Tuesday, November 15, 2011

How to Plan a Wedding for Two Very Different Families

When a man and a woman decide to get married, they are bringing together two different families. They may well come from families with different religious backgrounds, different incomes, different social circles, and so on. These are some tips on how to plan a wedding that will be enjoyable for both the bride and the groom’s families, however different they may be.
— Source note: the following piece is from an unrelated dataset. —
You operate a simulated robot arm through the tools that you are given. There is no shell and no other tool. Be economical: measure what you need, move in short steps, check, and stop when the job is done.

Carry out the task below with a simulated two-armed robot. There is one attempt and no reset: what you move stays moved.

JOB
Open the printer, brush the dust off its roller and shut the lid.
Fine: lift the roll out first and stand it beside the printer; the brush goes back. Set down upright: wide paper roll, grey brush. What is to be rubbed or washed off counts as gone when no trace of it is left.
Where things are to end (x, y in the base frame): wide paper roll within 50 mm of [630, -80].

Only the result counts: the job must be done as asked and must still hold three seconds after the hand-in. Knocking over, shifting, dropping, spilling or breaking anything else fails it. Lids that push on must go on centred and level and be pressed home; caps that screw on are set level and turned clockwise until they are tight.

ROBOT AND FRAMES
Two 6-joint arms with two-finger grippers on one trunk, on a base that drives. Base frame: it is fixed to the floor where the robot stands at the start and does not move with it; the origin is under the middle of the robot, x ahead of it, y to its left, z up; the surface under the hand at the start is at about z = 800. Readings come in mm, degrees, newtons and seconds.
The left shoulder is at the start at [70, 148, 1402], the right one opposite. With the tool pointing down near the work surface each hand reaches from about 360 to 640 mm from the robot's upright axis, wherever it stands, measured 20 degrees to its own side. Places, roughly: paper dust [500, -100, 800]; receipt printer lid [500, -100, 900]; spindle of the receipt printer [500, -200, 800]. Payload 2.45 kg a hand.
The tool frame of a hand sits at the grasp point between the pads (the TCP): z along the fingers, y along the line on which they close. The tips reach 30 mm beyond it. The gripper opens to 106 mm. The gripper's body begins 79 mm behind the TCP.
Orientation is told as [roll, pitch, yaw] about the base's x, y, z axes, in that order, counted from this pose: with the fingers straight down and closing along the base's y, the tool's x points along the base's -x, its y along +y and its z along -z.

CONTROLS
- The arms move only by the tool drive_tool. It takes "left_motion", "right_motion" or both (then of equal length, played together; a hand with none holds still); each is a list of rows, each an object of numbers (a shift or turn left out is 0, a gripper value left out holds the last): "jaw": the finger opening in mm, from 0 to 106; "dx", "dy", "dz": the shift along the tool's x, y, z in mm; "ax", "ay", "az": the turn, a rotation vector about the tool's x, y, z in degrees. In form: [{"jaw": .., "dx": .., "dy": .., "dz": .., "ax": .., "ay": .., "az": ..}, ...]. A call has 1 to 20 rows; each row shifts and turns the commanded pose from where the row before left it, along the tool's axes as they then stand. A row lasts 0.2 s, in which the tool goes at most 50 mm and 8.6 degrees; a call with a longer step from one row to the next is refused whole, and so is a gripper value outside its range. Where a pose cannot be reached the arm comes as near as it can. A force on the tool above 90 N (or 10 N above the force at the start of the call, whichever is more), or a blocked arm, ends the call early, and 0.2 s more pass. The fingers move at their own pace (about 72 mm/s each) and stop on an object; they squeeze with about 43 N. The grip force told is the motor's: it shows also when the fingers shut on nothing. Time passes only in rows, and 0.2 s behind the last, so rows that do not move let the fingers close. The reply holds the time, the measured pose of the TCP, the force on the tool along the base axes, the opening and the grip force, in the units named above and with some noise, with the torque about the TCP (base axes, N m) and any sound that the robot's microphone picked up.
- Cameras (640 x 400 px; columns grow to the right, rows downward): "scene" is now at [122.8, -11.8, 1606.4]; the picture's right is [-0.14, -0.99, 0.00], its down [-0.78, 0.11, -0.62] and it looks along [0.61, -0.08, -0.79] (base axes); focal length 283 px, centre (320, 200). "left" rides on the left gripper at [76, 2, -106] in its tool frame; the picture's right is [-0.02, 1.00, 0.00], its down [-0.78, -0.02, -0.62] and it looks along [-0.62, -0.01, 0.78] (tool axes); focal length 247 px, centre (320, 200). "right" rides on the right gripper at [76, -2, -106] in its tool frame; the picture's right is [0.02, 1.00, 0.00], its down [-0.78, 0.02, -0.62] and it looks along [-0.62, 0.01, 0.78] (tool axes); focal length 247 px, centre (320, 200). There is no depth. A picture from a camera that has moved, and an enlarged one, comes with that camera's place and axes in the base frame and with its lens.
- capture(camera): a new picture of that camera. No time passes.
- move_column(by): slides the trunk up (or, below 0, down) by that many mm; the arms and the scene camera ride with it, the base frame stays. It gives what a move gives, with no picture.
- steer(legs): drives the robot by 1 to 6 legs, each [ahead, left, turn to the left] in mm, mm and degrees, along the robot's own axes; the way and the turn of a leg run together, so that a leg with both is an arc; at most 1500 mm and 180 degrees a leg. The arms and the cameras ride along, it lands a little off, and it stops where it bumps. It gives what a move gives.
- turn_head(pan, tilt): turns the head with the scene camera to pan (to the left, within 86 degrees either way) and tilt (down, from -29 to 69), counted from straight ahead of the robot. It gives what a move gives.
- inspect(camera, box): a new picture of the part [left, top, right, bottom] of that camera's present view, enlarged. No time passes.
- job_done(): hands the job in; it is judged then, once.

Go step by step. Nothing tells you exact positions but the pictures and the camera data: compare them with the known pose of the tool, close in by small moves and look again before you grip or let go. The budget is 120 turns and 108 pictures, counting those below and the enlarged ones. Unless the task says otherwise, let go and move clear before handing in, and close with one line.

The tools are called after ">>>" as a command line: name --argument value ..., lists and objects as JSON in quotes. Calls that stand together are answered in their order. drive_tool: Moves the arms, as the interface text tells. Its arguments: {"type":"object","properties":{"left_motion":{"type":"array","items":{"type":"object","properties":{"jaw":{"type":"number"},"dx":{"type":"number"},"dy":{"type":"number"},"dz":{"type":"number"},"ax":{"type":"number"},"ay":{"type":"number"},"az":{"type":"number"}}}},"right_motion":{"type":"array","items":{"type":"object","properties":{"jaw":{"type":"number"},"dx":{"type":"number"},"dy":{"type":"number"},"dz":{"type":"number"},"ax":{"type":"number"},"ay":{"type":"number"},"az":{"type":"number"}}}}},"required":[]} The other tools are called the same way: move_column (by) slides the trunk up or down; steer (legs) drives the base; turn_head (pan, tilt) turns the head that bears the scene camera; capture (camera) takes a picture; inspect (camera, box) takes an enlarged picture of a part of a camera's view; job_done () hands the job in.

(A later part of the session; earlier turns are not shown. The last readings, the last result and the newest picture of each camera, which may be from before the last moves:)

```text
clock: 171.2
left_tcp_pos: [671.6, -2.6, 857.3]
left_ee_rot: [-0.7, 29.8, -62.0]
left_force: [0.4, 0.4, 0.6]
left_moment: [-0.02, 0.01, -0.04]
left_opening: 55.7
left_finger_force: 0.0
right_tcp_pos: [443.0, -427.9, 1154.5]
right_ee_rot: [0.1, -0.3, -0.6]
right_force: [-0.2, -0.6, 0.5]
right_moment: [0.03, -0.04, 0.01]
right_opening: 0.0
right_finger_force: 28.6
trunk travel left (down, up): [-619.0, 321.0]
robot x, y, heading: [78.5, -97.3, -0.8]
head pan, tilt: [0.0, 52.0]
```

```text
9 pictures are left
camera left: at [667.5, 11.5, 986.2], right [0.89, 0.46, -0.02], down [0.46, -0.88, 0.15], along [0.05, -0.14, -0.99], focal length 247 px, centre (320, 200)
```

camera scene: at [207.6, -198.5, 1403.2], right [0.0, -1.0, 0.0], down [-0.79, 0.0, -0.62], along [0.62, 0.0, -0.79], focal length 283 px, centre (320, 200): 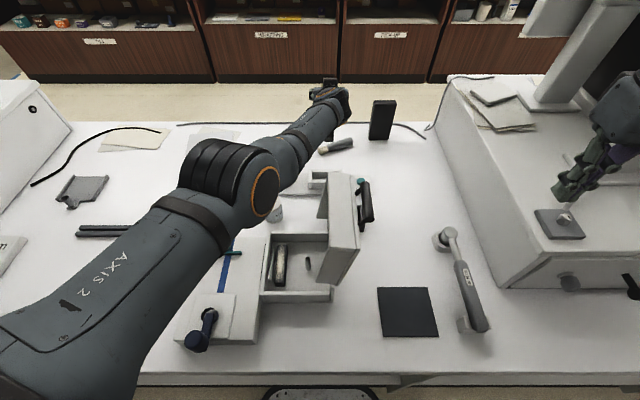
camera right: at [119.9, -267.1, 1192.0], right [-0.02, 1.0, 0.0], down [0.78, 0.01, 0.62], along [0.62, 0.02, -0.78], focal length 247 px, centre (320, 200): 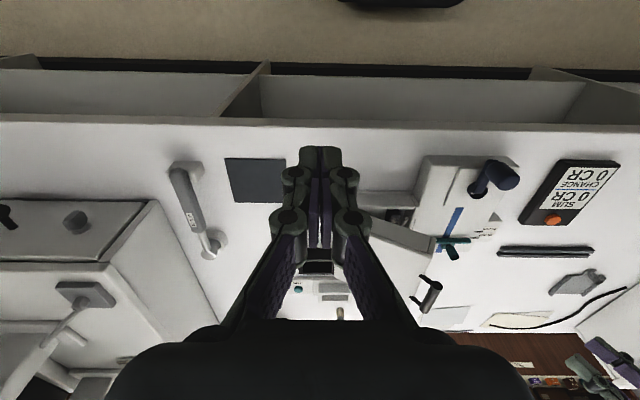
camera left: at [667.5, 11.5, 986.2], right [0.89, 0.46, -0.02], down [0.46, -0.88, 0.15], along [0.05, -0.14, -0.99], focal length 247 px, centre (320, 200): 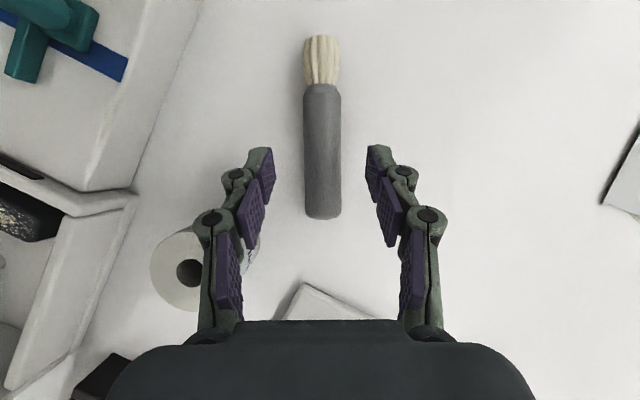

The first sign of trouble often comes up when deciding where to have the wedding. If the bride’s parents are very religious, they will probably expect her to get married in their church. Problems can arise if the groom’s family is from a different religious background or follows no religious traditions at all. Compromise and respect are the keys to solving this problem. If the bride and groom come from two different faiths, an inter-faith ceremony with officiants from both of their churches can work well. If one family is religious and the other is not, a ceremony in a church can be handled in a way that will make the non-religious guests feel more at ease. For instance, you can have a Catholic wedding without the full Mass or include tips about what to do during the ceremony in the wedding program.
The reception location can sometimes pose a problem as well. Maybe the bride’s family expects her to wear her mother’s pearl bridal jewelry and have her reception at the family’s country club, just like her sister did. But perhaps the groom’s family would feel uncomfortable in a club, and find the location to be too “stuffy”. A good compromise might be to have a tented wedding on the golf course. Guests would not be required to wear jackets, and outdoor weddings just tend to feel more relaxed. Or maybe the bride’s family usually has casual cookouts for events like weddings, but the groom’s relatives like swankier setting. A dressed up outdoor reception could fit the bill.
Alcohol can be a sticking point when one family likes to party and the other side is mostly teetotalers. When the bride’s family is the one that does not drink, it may come down to their preference. It depends on how adamant her parents are on the issue of alcohol. Maybe they would be comfortable offering a selection of beer and wine, but no hard liquor. It is not, however, okay to have only a cash bar. If you are morally opposed to alcohol, you should not serve any; a good host does not say that they will have cocktails but refuse to pay for them because they will not partake. If it is the groom’s family that does not drink, but the bride’s side does, the chances are that there will be alcohol present at the reception (assuming the bride’s family is hosting the event). They can show respect by not making a big deal about the alcohol (no vodka luges or margarita bars!) and also by setting up a separate bar with a great selection of non-alcoholic beverages.
Cultural differences are sometimes a factor when the couple is from two different ethnic backgrounds. In this case, educating both families about the other one’s customs is the best solution. There should be a way to honor the heritage of both the bride and groom; compromise is key. Perhaps the bride’s parents are Chinese and want her to wear a red gown (red is the lucky wedding color in China), but the groom has always envisioned his bride in a long white gown and classic pearl bridal jewelry. She could wear the white gown down the aisle and a fabulous red cheongsam for the reception. everyone will be happy and the bride gets to wear two fabulous dresses – a win-win situation.
While it is never easy to please people with different tastes or beliefs, a little compromise and a lot of patience can really help. If both sides try to keep an open mind, they just might find that the other family has some really neat wedding customs.